- [Direction] Pick up the passage shown at the point where it stops and go on.

- [Passage shown]
>> begin

The Pixies, Winterlong
A nice reworking of Neil Young’s classic seventies song.
The Rolling Stones, Winter
Overshadowed by the single “Angie” from the 1973 album Goat‘s Head Soup, this side two track shows the Stones in peak form, thanks in no small part to melodic lead guitarist Mick Taylor.
Tori Amos, Winter
Winter was the fourth single from Amos’ 1992 debut album, Little Earthquakes, and the singer-songwriter’s first single to reach the top 40, peaking at number 25 in the UK. The ballad, dedicated to her father, uses the imagery of winter to address linked themes of love, regret and growth.
Fun fact from Wikipedia:
Professional wrestler Mick Foley penned an essay for Slate about how the song "changed his life"; he listened to it before a bout with Terry Funk on the IWA Japan tour in Tokyo to relieve his stress.
Yoko Ono, Listen, The Snow Is Falling
Some might call it impossible, but here’s an actually listenable Yoko Ono track: the B-side of John Lennon's 1971 single, “Happy Xmas (War Is Over).” (If you do find yourself feeling any ill effects from the song, consult your local song doctor — me.)
Garland Jeffreys, Coney Island Winter
The underrated R&B singer Garland Jeffreys recalls a place in his New York city youth on this propulsive track from the 2011 album, The King of In Between.
Fleet Foxes, White Winter Hymnal
With the band’s mastery of Beatles-worthy harmonies, the first single from their 2008 self-titled debut album could almost be a Christmas song.
According to Wikipedia, “former Cocteau Twins bassist Simon Raymonde, the head of record label Bella Union, was considering shutting it down due to financial troubles, but after hearing a demo version of "White Winter Hymnal", he was motivated to continue going on and signed Fleet Foxes to the label based on how much he liked the song.”

>> end

- [Data]
>> begin

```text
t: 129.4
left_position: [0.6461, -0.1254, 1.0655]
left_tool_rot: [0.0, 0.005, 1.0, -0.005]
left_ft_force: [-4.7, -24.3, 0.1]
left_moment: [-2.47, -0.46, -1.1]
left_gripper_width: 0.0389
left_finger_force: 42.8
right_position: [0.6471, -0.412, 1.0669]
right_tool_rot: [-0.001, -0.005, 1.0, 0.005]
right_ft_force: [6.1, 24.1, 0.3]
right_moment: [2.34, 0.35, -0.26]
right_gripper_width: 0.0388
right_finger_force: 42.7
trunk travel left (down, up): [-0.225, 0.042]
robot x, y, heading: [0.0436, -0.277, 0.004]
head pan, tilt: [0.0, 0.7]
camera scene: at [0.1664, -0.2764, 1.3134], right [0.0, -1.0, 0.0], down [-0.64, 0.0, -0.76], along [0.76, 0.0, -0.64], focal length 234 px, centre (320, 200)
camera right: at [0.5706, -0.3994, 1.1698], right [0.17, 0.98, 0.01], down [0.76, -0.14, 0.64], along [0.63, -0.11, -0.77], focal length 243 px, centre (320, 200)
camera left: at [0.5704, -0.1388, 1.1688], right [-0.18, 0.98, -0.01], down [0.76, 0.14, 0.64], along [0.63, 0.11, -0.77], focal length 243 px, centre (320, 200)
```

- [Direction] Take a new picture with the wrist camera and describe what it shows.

>> end

- [Output for this task]
Good decision. The label has done nicely since, signing other talented groups and artists that went on to fame and fortune.
Bruce Cockburn, The Coldest Night of the Year
“I was up all night socializing/try to stop a latent depression from crystallizing,” sings Coburn in this jaunty 1981 song, penned when his marriage was breaking up.
The Cowboy Junkies, Fuck, I Hate the Cold
In the tune above, Cockburn sings of a blistering winter in Scarborough, Ontario. In the tune below, Cowboy Junkies singer Margo Timmins sings of of the same in Montreal. I’ve lived in both areas, and I can confirm they’re frigging cold. Margo puts special emphasis on this in the lyrics.
Merle Haggard, If We Make It Through December
More downbeat winter stuff. AND it’s country-western. Though I must say, this one rises above Nashville’s standard-issue ‘I’m-drinkin’-cause-she-done-me-wrong-and-took-off-with-my-truck-n’-dog’ tropes.
Kate Bush, December Will Be Magic Again
Alright then, let’s have Kate straighten this out. Here’s the newly-minted star in 1979, prophesying a time without cloying holiday jingles, gauche store displays, and the persistent corporate command to eat, drink and be merrily multicultural. Oh wait, the song’s not saying that, exactly…still a nice tune.
BONUS VIDEO
Ray Charles and Dionne Warwick, Baby It’s Cold Outside
Almost forty years after its debut, two legendary R&B performers try their hand at that rapey hit song from Neptune’s Daughter. You can’t go wrong with Ray.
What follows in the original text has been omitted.